Colacrai ha già pubblicato otto libri di poesia – “Istantanee Donna (poesie al femminile)” è quello che attualmente ha ricevuto più riconoscimenti, “polaroiD” quello a cui dice di tenere maggiormente perché ha collaborato con un artista visuale brasiliano che ha scoperto su Instagram e che gli ha permesso di sposare la poesia con l’arte in un esperimento assolutamente riuscito, e “Asintoti e altre storie in grammi” l’ultima opera realizzata per i tipi de Le Mezzelane.
Gli “Asintoti” di Colacrai sono senza dubbio un libro di poesia pregevole e particolare: particolare innanzitutto con riferimento al formato, poiché si presenta e si sfoglia come un’agenda, particolare se guardiamo al contenuto dei versi, e infine particolare per quanto riguarda la parola e il modo di scrivere. Colacrai viene definito dai critici del settore come un poeta civile – le sue poesie raccontano la Storia, o meglio piccole storie, fatti, aneddoti, tematiche che spesso e volentieri sono scomode, che solitamente il cittadino medio preferisce non sapere (immagino la mamma che dice al figlio di non guardare di là o il padre che sospira perché certe realtà sono lontane dal suo nucleo familiare) e che spingono il lettore necessariamente a confrontarsi, non solo con il mondo intorno a lui ma anche con se stesso, a tu-per-tu con quello che è e apparentemente e con quello che è veramente. Sono viaggi che lo immergono nella contemporaneità, in un quotidiano che potremmo vivere come un libro di Storia che il lettore è chiamato a sfogliare in punta di piedi, con religioso silenzio e pazientemente e che, attraverso una creazione artistica, lo porta ad una conoscenza anche spirituale delle cose e del sentir(l)e. I versi di Colacrai si caratterizzano infatti per una dualità immanenza/ trascendenza che permea ogni pagina (a metà tra una confessione e un testamento, tra una presa di coscienza e una preghiera) e che si esprime in una altrettanto dualità versi corti che tagliano il respiro/ versi lunghi che lo fanno trattenere per sfociare in un batticuore finale.

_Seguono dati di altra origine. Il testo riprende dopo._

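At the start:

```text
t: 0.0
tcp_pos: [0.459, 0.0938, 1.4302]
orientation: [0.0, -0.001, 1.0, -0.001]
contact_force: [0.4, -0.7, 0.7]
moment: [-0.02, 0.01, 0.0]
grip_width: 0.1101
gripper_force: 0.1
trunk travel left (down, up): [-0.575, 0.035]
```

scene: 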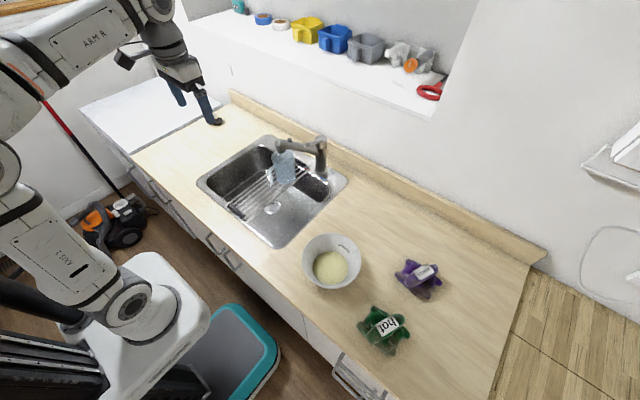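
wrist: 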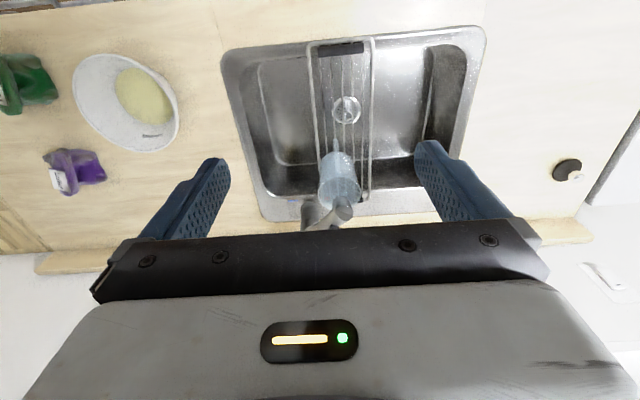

In Colacrai è evidente la sua passione per le arti – come dicevamo all’inizio –, e in particolare per la musica (quanti giovani conosciamo che sono “passionali” collezionisti di 45 giri e che ne possiedono più di duemila provenienti da tutto il mondo?), per i libri, il cinema e la natura. Troviamo anche l’attenzione per il dettaglio, la curiosità per la vita a trecentosessanta gradi, l’arte di saper ascoltare e il suo essere (probabilmente non ancora espresso) bisogno d’amore.
“Asintoti e altre storie in grammi” ha vinto nel frattempo il 3° premio al prestigioso Premio Alberoandronico di Roma e, come i libri precedentemente citati, contiene alcune poesie che hanno conseguito alcuni dei più prestigiosi riconoscimenti del mondo letterario italiano.